• Extract provided
Listening for the Echoes: heritage knowledges to shape fashion & design futures
A SYMPOSIUM HOSTED BY
ISTITUTO MARANGONI LONDON
Thursday 1st and Friday 2nd May 2025, online
FULL PROGRAMME HERE
Presentations
PANEL 1: Listening and Learning - video
Moderator: Dr Kirsten Scott, Head of Research at Istituto Marangoni London.
Sow to Sew, Seed to Stitch - Mitchell Vassie. (Vietnam)
MITCHELL VASSIE recently returned to university to pursue a Master’s in Sustainable Fashion, driven by a desire to truly understand sustainability’s impact on people, culture, and the environment. He is drawn to garments that evolve with time. Denim, at the heart of his current research, embodies this philosophy. Its journey mirrors our own, carrying the scars and imprints of experience. Like people, garments bear imperfections, each mark telling a story. He sees this as a rejection of imposed perfection—an embrace of authenticity, where beauty is found not in flawlessness but in the poetry of wear and time.

• To-do list
• a. Repeat the span of the extract provided whose first words are "Listening for the" and whose last words are "Mitchell Vassie. (Vietnam)".
• b. Pick up the extract provided at the point where it stops and go on.

• Source material
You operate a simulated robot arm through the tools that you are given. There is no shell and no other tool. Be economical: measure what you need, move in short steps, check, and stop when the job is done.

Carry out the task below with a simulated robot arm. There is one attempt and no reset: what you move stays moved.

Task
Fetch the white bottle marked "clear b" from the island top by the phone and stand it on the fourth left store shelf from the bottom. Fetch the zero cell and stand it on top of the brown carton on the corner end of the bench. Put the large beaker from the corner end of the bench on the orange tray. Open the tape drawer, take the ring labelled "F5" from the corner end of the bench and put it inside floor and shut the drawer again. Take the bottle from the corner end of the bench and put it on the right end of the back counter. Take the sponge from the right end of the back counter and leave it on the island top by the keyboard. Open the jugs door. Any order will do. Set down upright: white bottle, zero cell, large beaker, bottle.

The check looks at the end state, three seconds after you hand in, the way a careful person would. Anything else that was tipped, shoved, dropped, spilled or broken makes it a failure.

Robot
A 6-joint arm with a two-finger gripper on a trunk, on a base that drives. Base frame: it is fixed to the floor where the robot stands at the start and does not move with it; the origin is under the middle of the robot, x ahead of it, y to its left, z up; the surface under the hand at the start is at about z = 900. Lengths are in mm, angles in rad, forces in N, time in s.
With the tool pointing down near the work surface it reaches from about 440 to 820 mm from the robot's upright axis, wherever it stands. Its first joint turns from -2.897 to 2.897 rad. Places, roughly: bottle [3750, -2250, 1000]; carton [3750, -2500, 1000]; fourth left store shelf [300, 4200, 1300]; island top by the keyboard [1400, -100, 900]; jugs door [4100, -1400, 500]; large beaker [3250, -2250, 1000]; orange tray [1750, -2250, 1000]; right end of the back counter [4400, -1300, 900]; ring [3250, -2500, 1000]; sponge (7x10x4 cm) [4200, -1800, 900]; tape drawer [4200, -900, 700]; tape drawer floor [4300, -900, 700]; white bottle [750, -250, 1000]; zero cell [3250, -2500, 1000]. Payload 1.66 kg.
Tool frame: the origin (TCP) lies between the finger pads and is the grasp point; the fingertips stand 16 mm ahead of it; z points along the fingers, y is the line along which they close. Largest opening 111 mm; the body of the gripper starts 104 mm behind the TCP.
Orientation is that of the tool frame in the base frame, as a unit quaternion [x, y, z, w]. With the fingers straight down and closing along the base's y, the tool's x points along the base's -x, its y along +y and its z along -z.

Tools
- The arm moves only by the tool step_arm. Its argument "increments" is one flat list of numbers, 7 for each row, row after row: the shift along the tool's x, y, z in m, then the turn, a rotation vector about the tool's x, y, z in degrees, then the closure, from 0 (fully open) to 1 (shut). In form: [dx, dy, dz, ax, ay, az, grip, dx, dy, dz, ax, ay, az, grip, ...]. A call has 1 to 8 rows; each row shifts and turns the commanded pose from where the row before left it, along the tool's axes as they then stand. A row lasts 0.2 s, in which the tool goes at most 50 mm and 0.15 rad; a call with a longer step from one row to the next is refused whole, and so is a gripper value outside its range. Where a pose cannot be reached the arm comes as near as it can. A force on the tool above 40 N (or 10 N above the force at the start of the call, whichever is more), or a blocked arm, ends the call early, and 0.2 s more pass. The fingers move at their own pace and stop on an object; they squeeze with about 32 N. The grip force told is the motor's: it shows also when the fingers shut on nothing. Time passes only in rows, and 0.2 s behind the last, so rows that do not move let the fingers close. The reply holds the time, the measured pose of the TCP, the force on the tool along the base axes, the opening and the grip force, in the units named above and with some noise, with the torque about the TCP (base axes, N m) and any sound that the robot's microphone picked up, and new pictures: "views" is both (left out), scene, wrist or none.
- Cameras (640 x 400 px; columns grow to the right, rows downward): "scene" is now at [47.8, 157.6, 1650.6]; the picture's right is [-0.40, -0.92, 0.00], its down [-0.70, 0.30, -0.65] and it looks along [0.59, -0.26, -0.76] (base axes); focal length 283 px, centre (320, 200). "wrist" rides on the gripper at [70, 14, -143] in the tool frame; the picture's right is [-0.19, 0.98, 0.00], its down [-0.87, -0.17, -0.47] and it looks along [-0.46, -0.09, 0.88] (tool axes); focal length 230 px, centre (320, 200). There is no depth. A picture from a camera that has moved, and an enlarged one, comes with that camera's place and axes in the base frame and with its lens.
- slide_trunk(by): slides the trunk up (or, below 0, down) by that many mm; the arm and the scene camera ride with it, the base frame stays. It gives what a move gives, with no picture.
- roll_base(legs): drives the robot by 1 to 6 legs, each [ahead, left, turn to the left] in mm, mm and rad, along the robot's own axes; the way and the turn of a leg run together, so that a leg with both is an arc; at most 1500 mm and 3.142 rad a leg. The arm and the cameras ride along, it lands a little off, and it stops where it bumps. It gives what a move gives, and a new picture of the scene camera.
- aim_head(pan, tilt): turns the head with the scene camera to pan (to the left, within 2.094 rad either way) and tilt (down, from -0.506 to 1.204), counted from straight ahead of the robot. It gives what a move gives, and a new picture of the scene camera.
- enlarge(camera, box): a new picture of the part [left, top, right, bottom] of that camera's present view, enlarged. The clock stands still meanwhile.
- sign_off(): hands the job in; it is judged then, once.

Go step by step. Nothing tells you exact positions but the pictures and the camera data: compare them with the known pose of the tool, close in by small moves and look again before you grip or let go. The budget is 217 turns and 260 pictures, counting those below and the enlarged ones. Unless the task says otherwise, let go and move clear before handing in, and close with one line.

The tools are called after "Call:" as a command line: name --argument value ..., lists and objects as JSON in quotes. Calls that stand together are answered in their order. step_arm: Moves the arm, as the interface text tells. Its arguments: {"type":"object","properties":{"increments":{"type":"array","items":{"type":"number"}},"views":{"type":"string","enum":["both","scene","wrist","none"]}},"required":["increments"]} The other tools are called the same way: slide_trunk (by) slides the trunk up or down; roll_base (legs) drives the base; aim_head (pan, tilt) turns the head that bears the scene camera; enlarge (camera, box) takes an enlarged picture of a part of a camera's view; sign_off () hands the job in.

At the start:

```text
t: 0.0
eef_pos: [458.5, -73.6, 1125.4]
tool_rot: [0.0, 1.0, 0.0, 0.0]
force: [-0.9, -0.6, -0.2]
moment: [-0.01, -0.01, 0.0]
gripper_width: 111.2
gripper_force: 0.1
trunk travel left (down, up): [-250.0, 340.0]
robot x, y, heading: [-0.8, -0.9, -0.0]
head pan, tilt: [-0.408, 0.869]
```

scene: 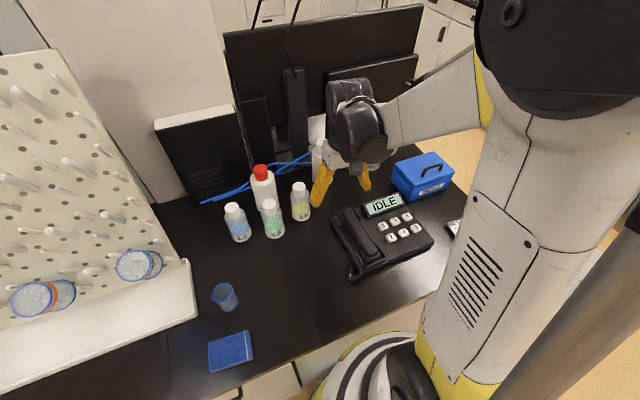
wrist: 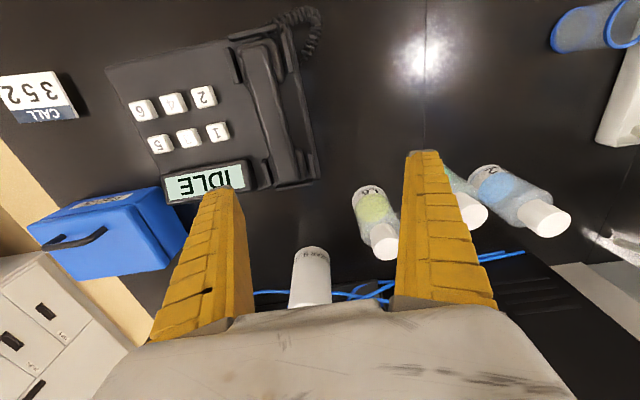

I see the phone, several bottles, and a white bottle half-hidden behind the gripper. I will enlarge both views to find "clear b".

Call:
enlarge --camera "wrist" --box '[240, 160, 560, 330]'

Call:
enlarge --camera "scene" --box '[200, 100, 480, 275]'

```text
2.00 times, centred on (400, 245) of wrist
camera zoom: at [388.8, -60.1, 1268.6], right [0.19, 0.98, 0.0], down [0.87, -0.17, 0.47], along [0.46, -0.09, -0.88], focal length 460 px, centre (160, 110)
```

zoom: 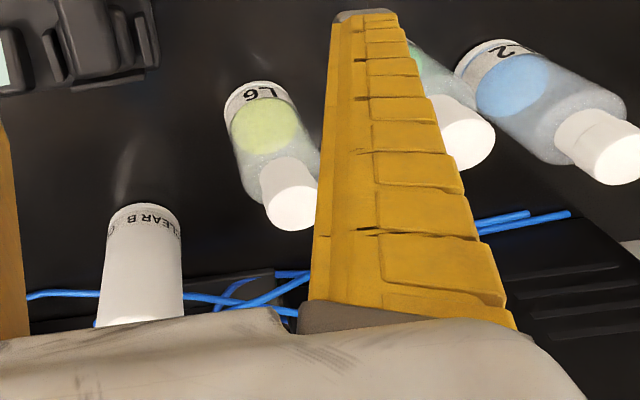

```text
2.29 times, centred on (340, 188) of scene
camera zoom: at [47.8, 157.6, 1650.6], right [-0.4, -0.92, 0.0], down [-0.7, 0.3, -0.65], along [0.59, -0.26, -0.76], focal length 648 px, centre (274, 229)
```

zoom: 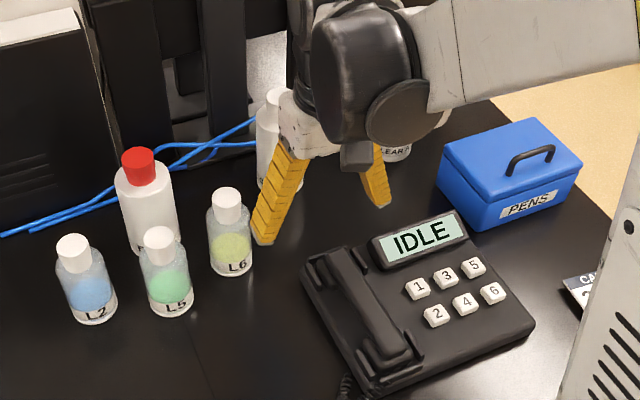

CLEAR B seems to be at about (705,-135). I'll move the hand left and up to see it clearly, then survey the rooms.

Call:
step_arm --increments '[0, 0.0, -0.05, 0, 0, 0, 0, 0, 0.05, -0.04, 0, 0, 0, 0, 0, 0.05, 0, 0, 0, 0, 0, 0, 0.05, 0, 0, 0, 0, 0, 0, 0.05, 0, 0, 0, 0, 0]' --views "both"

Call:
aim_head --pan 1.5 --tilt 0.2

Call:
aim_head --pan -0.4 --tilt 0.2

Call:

• Answers to the problems
• a.
Listening for the Echoes: heritage knowledges to shape fashion & design futures
A SYMPOSIUM HOSTED BY
ISTITUTO MARANGONI LONDON
Thursday 1st and Friday 2nd May 2025, online
FULL PROGRAMME HERE
Presentations
PANEL 1: Listening and Learning - video
Moderator: Dr Kirsten Scott, Head of Research at Istituto Marangoni London.
Sow to Sew, Seed to Stitch - Mitchell Vassie. (Vietnam)

• b.
Mitchell holds close a Vietnamese saying a student once shared: “Thất bại là mẹ thành công”—failure is the mother of success. Learning, like clothing, is an ongoing process of adaptation, resilience, and transformation.
Beyond Objectification: Reciprocity and Agency in Digitally Preserving Vietnam's Ethnic Textile Heritage Corinna Joyce et al. (Vietnam)
CORINNA JOYCE is Manager of the Bachelor of Fashion at RMIT Vietnam, with a background in higher education teaching in the Middle East and Asia. Her research focuses on the preservation and transmission of traditional knowledge and making skills and their impact on societal resilience, showcasing her commitment to exploring the interplay between tradition and innovation through methodologies of co-design and practice research. In addition to her academic practice, Corinna brings valuable experience from the start-up landscape in the Middle East and Europe, further enriching her understanding of the industry.
Decolonising Fashion – Weaving Care in Designers’ Collaborations with Indigenous Communities. Francesco Mazzarella (UK)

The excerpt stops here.